Чтение онлайн

ЖАНРЫ

Шрифт:

— К дворцу рейхсканцлера на Вильгельмштрассе шагом марш! Дальнейшие распоряжения последуют на месте.

Вильгельмштрассе тоже была погружена в полную темноту. Только перед дворцом рейхсканцлера горело два жалких фонаря. Мы топтались у ограды дворца, пытаясь согреть ноги, так как и здесь нам пришлось немало ожидать.

Вновь раздался голос фон Чирски:

— Офицеры и члены солдатского совета, вперед! [22]

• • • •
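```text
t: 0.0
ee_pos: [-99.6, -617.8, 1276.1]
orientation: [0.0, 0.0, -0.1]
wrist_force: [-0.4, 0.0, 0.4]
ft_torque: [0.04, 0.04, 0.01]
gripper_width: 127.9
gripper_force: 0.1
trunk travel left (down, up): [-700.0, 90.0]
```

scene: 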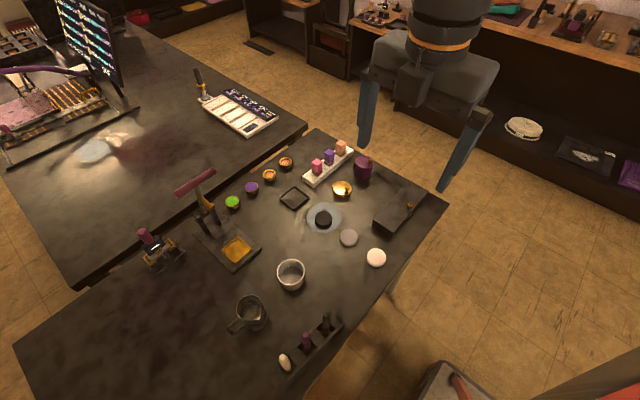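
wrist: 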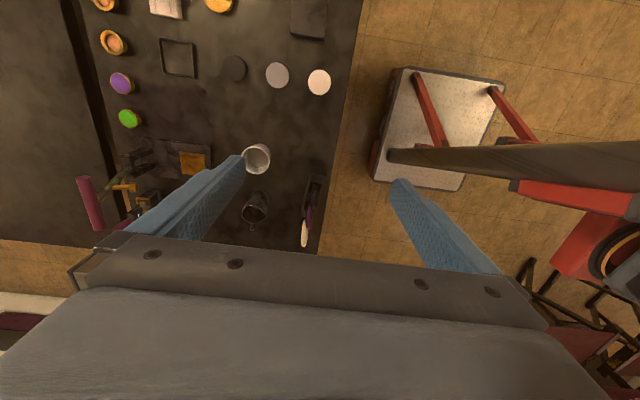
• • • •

Генерал стоял у одного из фонарей; рядом с ним находился маленький толстый гражданин с усиками, в котелке и черной пелерине. Чирски что-то говорил ему, я расслышал только слова: «Господин Эверс, теперь несколько вдохновляющих слов к войскам!». Маленький человечек начал речь. Это был народный уполномоченный, а впоследствии президент Фридрих Эберт{1}. Возможно, фон Чирски

тогда действительно не знал его имени, однако мне почему-то кажется, что он сознательно исказил его, чтобы дать почувствовать этому социал-демократу ту дистанцию, которая отделяет флигель-адъютанта его величества, в руках которого находится полк, от ищущего помощи парламентария, дистанцию, которая существует и должна быть сохранена. Эберт, оставаясь в полутени, говорил нам:

— Гвардия всегда находилась на переднем крае, когда ее призывала родина. Сегодня вы должны совершить ваш, может быть, последний, но зато величайший подвиг. Золотыми буквами впишет он навечно имя вашего полка в анналы немецкой истории. От вас зависит судьба Германии — погибнет ли она в эти критические дни или воспрянет для нового расцвета. Еще никогда отечество не ошибалось, взывая к патриотизму и храбрости своей гвардии. Вы будете среди тех, кто выкует будущее, которое обеспечит всем нам мир, свободу и справедливость, превратит нас в единый народ братьев!

Мы были действительно воодушевлены и готовы от всего сердца приложить все усилия для достижения подобной цели. Единственным препятствием на этом пути были отдельные бессовестные хулиганы, как называл их Эберт, любящие ловить рыбу в мутной воде и желающие увековечить хаос, чтобы установить свое неограниченное господство. Наша святая задача, говорил он, разгромить эти мятежные банды. Под бандами он разумел матросов, сторонников Союза Спартака, которые засели в этот момент в кайзеровском дворце и конюшнях.

Воздействие речи Эберта было так велико, что мы, офицеры (все графы и бароны), немедленно приняли решение продемонстрировать истинность охватившего нас нового духа товарищества тем, что первый раз в жизни потащим на себе ящики с боеприпасами. Собственными руками мы тащили их по двое к Унтер-ден-Линден. [23] Моим напарником являлся толстый лейтенант фон Кригехейм. У него на плечах была тяжелая меховая шуба, и пот струился по его лицу. Кригсхейм был прожигателем жизни и завсегдатаем ресторана самого артистократического в то время отеля «Бристоль». Когда мы проходили мимо этого отеля, портье попытался приветствовать нас. Кригсхейм смущенно отвернулся в сторону.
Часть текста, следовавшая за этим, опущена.